>> start TEXT SECTION

As an initial matter, Edwards alleges no facts in support of the claim that the loan transaction falls under the provisions of HOEPA, which only applies to particular consumer credit transactions secured by a consumer's principal residence. 15 U.S.C. §§ 1602(bb)(1), 1639. However, even assuming that HOEPA would apply, the three-year statute of limitations would still bar such a claim because the loan transaction at issue occurred in April 2012.
Edwards argues that the loan is an open-end transaction to which the discovery rule should apply and that the statute of limitations should therefore be tolled until March 2014. See Def.'s Mem. Doc. No. 60 at 28. Because the loan at issue was a mortgage loan, however, it does not constitute the type of "open-end" transaction to courts have applied the discovery rule. Kelmetis v. Fannie Mae, 2017 U.S. Dist. LEXIS 11169, at *15 (N.D.N.Y. Jan. 27, 2017). Moreover, even if Edwards could establish that the loan was an open-end transaction, the discovery rule applies only in situations where "a plaintiff would reasonably have had difficulty discerning the fact or cause of injury at the time it was inflicted." Saint-Jean v. Emigrant Mortg. Co., 50 F. Supp. 3d 300, 314 (E.D.N.Y. 2014). Here, Edwards sets forth no facts in support of the claim that he was somehow unable to discover the allegedly violative terms of the loan at the time of the transaction. See Am. Compl. Doc. No. 8 at 38. He merely states that he became aware in December 2013 that the mortgage note defined the loan as a commercial transaction. See id. Accordingly, even assuming that HOEPA governs the loan and that the discovery rule would apply, Edwards has not established that he was unable to learn of the alleged violations in April 2012. The claim is therefore time-barred. See, e.g., McAnaney, 2008 U.S. Dist. LEXIS 5535, at *28 (where original rider to loan specified later-disputed fees, discovery rule was inapplicable).

>> end TEXT SECTION
>> start DATA ENTRIES

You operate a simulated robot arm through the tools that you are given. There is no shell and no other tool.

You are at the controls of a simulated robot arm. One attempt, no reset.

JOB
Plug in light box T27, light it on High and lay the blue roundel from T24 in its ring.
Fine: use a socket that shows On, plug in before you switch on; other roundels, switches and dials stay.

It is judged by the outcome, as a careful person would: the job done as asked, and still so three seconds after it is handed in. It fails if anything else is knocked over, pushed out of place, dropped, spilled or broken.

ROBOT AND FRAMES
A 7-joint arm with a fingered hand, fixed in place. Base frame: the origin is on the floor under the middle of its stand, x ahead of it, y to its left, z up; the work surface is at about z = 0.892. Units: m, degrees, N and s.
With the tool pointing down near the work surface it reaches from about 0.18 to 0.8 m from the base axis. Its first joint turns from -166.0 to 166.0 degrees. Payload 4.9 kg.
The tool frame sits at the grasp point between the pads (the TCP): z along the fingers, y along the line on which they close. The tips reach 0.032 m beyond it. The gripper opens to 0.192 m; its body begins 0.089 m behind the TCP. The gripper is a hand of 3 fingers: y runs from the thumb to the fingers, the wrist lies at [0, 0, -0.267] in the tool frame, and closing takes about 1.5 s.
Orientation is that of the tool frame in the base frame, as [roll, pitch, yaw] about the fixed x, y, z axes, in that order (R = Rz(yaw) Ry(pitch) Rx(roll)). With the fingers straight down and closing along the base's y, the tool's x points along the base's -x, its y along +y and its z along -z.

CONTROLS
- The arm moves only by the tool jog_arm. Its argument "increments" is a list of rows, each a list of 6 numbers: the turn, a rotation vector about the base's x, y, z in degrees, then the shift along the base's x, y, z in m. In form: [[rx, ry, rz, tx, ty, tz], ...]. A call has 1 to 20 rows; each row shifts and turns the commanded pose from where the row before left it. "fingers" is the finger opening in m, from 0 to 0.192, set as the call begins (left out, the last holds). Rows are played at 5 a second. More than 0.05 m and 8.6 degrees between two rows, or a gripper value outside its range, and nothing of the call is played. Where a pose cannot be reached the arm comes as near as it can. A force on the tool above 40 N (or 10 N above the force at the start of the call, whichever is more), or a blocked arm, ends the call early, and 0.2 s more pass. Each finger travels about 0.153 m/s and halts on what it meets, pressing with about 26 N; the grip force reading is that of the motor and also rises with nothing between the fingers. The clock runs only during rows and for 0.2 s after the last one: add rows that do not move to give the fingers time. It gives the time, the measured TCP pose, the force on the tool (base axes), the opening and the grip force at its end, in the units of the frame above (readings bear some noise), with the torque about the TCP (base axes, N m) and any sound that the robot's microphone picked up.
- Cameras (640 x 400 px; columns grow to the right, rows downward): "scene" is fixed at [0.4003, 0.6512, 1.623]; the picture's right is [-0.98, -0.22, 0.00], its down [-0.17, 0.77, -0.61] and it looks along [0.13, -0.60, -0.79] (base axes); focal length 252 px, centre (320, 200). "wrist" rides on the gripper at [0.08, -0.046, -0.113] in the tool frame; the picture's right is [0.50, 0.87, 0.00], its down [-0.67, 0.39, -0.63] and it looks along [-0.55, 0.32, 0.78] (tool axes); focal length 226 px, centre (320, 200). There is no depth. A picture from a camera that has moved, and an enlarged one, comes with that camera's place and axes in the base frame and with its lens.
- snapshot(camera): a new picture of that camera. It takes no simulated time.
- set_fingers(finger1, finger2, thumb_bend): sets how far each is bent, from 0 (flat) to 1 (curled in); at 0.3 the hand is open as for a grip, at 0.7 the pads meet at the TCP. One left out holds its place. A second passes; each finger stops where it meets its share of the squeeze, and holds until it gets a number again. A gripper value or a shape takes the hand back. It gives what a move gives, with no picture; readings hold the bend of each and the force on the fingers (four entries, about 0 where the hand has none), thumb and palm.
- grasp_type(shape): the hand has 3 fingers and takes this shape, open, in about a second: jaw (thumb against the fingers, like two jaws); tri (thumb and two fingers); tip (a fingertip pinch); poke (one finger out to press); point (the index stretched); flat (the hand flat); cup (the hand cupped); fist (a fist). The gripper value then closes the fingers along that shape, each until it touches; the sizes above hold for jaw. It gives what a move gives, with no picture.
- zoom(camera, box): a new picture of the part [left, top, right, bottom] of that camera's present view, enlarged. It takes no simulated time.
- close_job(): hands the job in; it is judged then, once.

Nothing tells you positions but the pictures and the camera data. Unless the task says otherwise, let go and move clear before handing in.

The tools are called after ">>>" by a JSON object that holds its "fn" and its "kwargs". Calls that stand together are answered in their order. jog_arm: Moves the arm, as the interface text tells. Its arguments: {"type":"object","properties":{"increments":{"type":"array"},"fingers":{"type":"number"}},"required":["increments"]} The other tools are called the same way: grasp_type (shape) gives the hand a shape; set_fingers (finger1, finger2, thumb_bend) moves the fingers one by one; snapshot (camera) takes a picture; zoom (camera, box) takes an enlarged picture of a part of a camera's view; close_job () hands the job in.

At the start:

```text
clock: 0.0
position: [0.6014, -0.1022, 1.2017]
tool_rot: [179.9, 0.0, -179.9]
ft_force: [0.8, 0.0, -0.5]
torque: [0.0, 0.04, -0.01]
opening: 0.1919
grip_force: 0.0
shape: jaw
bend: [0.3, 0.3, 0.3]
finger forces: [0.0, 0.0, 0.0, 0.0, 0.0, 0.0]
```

>> end DATA ENTRIES
>> start DATA ENTRIES

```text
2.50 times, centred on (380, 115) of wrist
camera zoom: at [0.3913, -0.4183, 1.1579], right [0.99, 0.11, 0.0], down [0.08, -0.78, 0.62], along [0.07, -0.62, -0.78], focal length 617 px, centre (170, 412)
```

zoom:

>> end DATA ENTRIES

### [THE REQUEST]
Your answer continues the text section from its final sentence.

### [REPLY]
HOEPA generally covers closed-end transactions but is also applicable certain open-end transactions, such as home-equity lines of credit. Gustavia Home, LLC v. Rice, 2016 U.S. Dist. LEXIS 157212, at *11 (E.D.N.Y. Nov. 10, 2016).
ii. Equitable Tolling
Edwards' claim that the statute of limitations should be equitably tolled is similarly unavailing. Although he states that McMillen Capital fraudulently concealed the TILA violations from him in an effort to hinder and delay his ability to file a claim, he offers no facts to support that contention. See Am. Compl. Doc. No. 8 at 38. Accordingly, he has not alleged "affirmative acts of concealment by the defendant over and above any alleged non-disclosure that forms the basis" of his claims as is required in order to warrant equitable tolling for alleged violations of TILA. Gorbaty v. Wells Fargo Bank, 2012 U.S. Dist. LEXIS 55284, at *27 (E.D.N.Y. Apr. 18, 2012).
iii. Right of Rescission
Finally, Edwards argues that the statute of limitations should be tolled until September 13, 2012 because the original loan transaction was a residential mortgage transaction that was exempt from certain required disclosures under TILA (including notice of the right of rescission). See Am. Compl. Doc. No. 8 at 54; see also Pl.'s Mem., Doc. No. 60 at 23. Edwards maintains that because the loan was a "combined purpose loan", each advance on the loan was treated as a separate transaction and the right of rescission did not attach on April 30, 2012; instead, the right attached only when he received the second advance on the loan, on September 13, 2012. See Pl.'s Mem., Doc. No. 60 at 23 n.10. Because McMillen Capital failed to provide him with certain disclosures (including notice of his right to rescind the transaction) within three days of that second advancement, he had until September 13, 2015 to rescind the loan, and his complaint was timely filed. Id. at 23.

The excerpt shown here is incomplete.